Как будто нет. Не очень благоволят большевики к тем хозяйственным казакам, у которых от работы кожа на руках прочнее доброй подошвы. У таких казаков обыкновенно есть пара-другая быков, есть лошади, овцы, двор хозяйственно обстроен, в исправности арбы, сбруя, хозяйственные орудия. И уже по одному тому, что они хозяйственно живут, в глазах большевиков они – «кулаки», собственники, «эксплуататоры», но отнюдь не тот «трудовой» народ, на которого ведут свой расчет большевики.

«Трудовой» казак (или «трудовой» крестьянин – это все равно), по-видимому, по большевистской прописи, должен быть человеком бездомным, пролетарием, голяком. Среди казачества не очень густо было этих пролетариев. Но было. И едва ли у многих из них были мозолистые руки. В старое время, при самодержавии, эти пролетарии, или – по-хуторскому – «перлетарии»*, шли целыми кавалками в стражники во внутренние губернии, искали легких хлебов на стороне, по ярмаркам, в городах, на пристанях. С прохладцей жили и дома, в станицах и хуторах.
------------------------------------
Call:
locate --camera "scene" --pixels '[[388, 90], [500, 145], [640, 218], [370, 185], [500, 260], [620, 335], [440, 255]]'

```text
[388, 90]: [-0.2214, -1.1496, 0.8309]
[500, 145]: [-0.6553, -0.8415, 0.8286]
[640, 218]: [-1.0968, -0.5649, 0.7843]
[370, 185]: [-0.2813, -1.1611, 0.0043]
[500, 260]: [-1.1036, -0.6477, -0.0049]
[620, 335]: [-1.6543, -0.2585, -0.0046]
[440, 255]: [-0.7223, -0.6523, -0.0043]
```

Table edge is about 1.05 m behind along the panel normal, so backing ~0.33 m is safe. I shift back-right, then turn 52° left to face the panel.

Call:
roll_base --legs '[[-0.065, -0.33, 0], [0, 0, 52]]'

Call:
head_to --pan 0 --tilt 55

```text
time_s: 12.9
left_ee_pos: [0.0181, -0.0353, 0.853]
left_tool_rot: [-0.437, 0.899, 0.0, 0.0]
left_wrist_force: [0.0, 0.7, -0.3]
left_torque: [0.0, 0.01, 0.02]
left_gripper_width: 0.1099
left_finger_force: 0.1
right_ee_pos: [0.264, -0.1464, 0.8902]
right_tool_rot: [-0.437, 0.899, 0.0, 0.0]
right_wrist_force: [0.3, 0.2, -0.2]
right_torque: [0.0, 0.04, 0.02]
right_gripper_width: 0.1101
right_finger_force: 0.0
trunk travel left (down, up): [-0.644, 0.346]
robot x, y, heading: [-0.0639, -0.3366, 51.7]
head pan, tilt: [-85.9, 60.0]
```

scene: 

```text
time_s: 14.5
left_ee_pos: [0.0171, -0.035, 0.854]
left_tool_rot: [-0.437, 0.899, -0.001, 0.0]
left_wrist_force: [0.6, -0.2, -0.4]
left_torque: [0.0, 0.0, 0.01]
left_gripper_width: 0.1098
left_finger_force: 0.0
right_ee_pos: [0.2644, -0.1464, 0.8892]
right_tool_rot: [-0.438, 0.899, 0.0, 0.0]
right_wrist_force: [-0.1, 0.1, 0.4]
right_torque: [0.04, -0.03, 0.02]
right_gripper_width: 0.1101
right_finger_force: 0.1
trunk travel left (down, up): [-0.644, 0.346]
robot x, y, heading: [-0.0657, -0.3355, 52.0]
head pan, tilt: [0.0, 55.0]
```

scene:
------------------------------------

Досуг свой – а его было у них много – разнообразили орлянкой или «тремя листиками». В последнее время из них вышли хорошие специалисты по изготовлению «самогона», и на этом поприще они, действительно, проявили большую трудоспособность. Эта же среда в годы войны давала наибольшее количество шкурников и дезертиров, с непостижимым искусством умевших прикинуться больными, вечно странствовавших с этапа на этап, много раз обмундировывавшихся и торговавших казенным обмундированием. Этот расторопный люд и принял к сердцу посулы большевиков. Он же раньше всех перекинулся в красноармейские ряды. Оно и понятно: дома – ни кола ни двора, а тут керенки отмеряют чуть не аршинами. При удаче – полный простор для грабежа. Терять нечего, а нажить можно.

По-видимому, на такое именно казачество и вели расчет большевики. Ему и сулили беспечальное житье на счет буржуев, т.е. хозяйственных одностаничников и однохуторян.  Расчеты не только оправдались – успех (временный, конечно) превзошел ожидания: посулам поверила простодушная, доверчивая казачья масса, и жестокие уроки, преподанные ей большевизмом, только ныне начинают отрезвлять ее от ядовитого дурмана, напущенного красными строителями новой жизни. Дорого обошлась эта наука. Но тем памятнее она должна быть, тем бережнее и осмотрительнее в будущем должно казачество относиться к вековым устоям того исторического уклада, который достался ему годами боевой страды и упорного труда.

К обозрению этих сторон казачьей жизни мы и перейдем в ближайшем будущем.

 

–––––––––––––––

 



* Если принять к сведению казачью привычку заменять приставку пере- на пер-, то перлетарии – это те, кто перелетает с места на место.